• _Material provided_
►

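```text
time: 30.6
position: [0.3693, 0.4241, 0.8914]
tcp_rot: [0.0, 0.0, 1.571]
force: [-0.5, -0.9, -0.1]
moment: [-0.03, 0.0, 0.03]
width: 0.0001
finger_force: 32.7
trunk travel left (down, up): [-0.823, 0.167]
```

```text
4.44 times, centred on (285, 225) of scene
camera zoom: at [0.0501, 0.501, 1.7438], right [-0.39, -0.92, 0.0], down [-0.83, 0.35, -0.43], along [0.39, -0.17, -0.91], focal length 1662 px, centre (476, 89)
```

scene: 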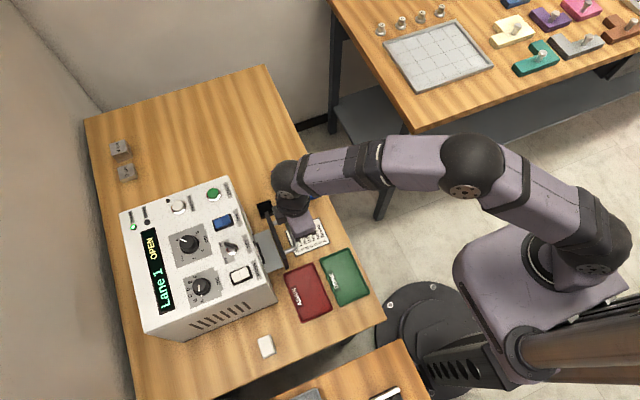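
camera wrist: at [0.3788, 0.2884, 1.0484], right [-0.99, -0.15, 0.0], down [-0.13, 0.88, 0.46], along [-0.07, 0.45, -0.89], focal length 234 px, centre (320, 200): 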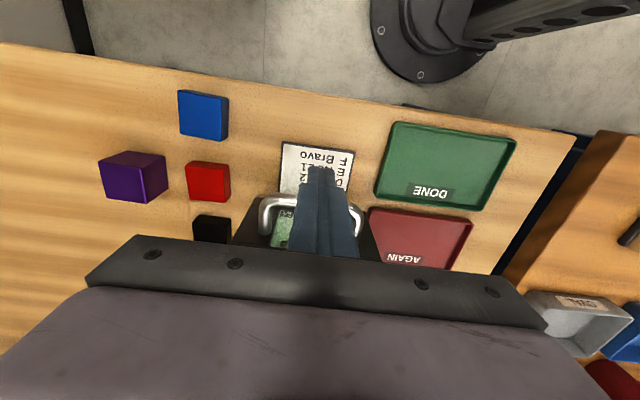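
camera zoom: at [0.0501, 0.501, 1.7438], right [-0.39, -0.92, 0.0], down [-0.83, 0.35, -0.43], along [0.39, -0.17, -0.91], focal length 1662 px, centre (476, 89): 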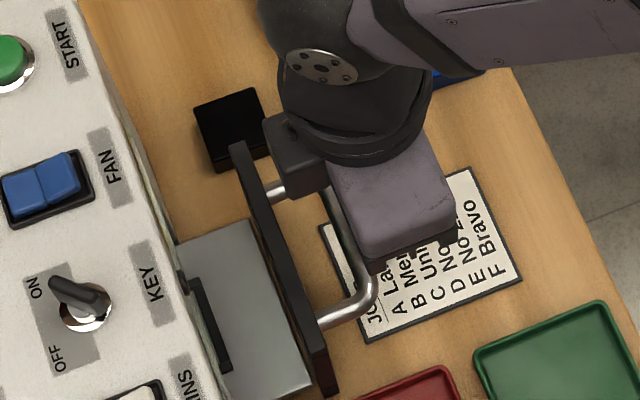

◄

• _Passage given_
►

Good for: Development, single-DC deployments
Bad for: Production (no rack awareness)

CREATE KEYSPACE my_keyspace WITH REPLICATION = {
    'class': 'NetworkTopologyStrategy',
    'dc1': 3,  -- 3 replicas in datacenter 1
    'dc2': 2   -- 2 replicas in datacenter 2
};

How it works:
- Datacenter-aware
- Rack-aware within each DC
- Places replicas in different racks for fault tolerance

Example topology:
DC1:
  Rack A: [Node1, Node2]
  Rack B: [Node3, Node4]
  Rack C: [Node5, Node6]

DC2:
  Rack A: [Node7, Node8]
  Rack B: [Node9, Node10]

Partition P1 with RF=3 in DC1:
- Primary: Node1 (Rack A)
- Replica1: Node3 (Rack B) ← Different rack!
- Replica2: Node5 (Rack C) ← Different rack!

Benefits:
- Survives entire rack failure
- Survives entire datacenter failure (with multi-DC RF)

◄

• _Written exercise_
Please write the passage given out a second time.

• _Task output_
Good for: Development, single-DC deployments
Bad for: Production (no rack awareness)

CREATE KEYSPACE my_keyspace WITH REPLICATION = {
    'class': 'NetworkTopologyStrategy',
    'dc1': 3,  -- 3 replicas in datacenter 1
    'dc2': 2   -- 2 replicas in datacenter 2
};

How it works:
- Datacenter-aware
- Rack-aware within each DC
- Places replicas in different racks for fault tolerance

Example topology:
DC1:
  Rack A: [Node1, Node2]
  Rack B: [Node3, Node4]
  Rack C: [Node5, Node6]

DC2:
  Rack A: [Node7, Node8]
  Rack B: [Node9, Node10]

Partition P1 with RF=3 in DC1:
- Primary: Node1 (Rack A)
- Replica1: Node3 (Rack B) ← Different rack!
- Replica2: Node5 (Rack C) ← Different rack!

Benefits:
- Survives entire rack failure
- Survives entire datacenter failure (with multi-DC RF)